**Requirement:**
In the passage provided, find "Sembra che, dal" and reproduce everything up to and including "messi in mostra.".

**Passage provided:**
Ci saranno contatti con lui [Witkoff] che riveleranno ciò che gli Stati Uniti pensano realmente -non la versione buona per l'opinione pubblica- sul ruolo assolutamente distruttivo attualmente svolto dai paesi dell'Unione Europea che controllano strettamente il regime di Zelensky. Si discuterà di tutto questo. Credo che almeno, dopo questi contatti, saremo a conoscenza di tutti gli aspetti sostanziali. Pertanto dobbiamo rimanere pazienti, composti e resistere alla tentazione di reagire in modo emotivo.
Sembra che, dal punto di vista russo, lo scopo sia quello di conoscere bene quali siano i limiti entro cui Trump può muoversi.
Ed è nel contesto di questi limiti che vanno interpretate le dichiarazioni di Trump sull'invio di due sottomarini nucleari della classe Ohio a “pattugliare le coste” della Russia. Le dichiarazioni di Trump e del suo stretto consigliere Kellogg sui sottomarini riflettono un'errata interpretazione del ruolo dei sottomarini di seconda linea, che devono rimanere silenti e invisibili sul fondo dell'oceano e non devono assolutamente essere messi in mostra.
Trump dunque ha fatto una considerazione sciocca, forse pensata più che altro a pro del fronte interno. Trump è sottoposto a molteplici pressioni. Si trova all'angholo a causa delle sempre più gravi accuse mosse contro Epstein, sul cui conto sarebbero in arrivo altre rivelazioni. E come molti altri presidenti degli Stati Uniti deve guardarsi sia dallo stato sionista -a causa della rete di donatori e di grandi interessi economici- sia, come Clinton, da minacce di livello ben più basso e ben più pericolose.
La vecchia guardia repubblicana guidata da Mitch McConnell e dal senatore Graham ha capito che è in un momento di debolezza e ha intravisto un'occasione per indebolire la fazione MAGA e per togliere il GOP dalla sua sbandata populista e reincanalarlo verso una leadership unipartitica tradizionale in stile country club.

**Source material:**
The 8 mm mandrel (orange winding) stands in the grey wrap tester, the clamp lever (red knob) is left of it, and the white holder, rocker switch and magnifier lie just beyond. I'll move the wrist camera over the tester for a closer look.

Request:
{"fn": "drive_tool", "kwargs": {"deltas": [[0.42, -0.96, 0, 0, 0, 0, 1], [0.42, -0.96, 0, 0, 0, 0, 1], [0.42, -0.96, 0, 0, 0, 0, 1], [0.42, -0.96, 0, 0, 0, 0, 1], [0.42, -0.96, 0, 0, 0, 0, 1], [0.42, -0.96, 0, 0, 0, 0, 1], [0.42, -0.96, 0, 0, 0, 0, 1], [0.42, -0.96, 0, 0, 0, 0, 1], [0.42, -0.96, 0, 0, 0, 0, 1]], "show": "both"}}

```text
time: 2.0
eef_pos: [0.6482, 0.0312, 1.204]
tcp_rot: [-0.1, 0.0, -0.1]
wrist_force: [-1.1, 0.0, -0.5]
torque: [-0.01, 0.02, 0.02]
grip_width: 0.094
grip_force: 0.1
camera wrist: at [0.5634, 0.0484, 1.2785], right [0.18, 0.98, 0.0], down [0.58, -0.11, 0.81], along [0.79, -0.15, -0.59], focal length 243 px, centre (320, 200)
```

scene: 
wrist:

**Exercise response:**
Sembra che, dal punto di vista russo, lo scopo sia quello di conoscere bene quali siano i limiti entro cui Trump può muoversi.
Ed è nel contesto di questi limiti che vanno interpretate le dichiarazioni di Trump sull'invio di due sottomarini nucleari della classe Ohio a “pattugliare le coste” della Russia. Le dichiarazioni di Trump e del suo stretto consigliere Kellogg sui sottomarini riflettono un'errata interpretazione del ruolo dei sottomarini di seconda linea, che devono rimanere silenti e invisibili sul fondo dell'oceano e non devono assolutamente essere messi in mostra.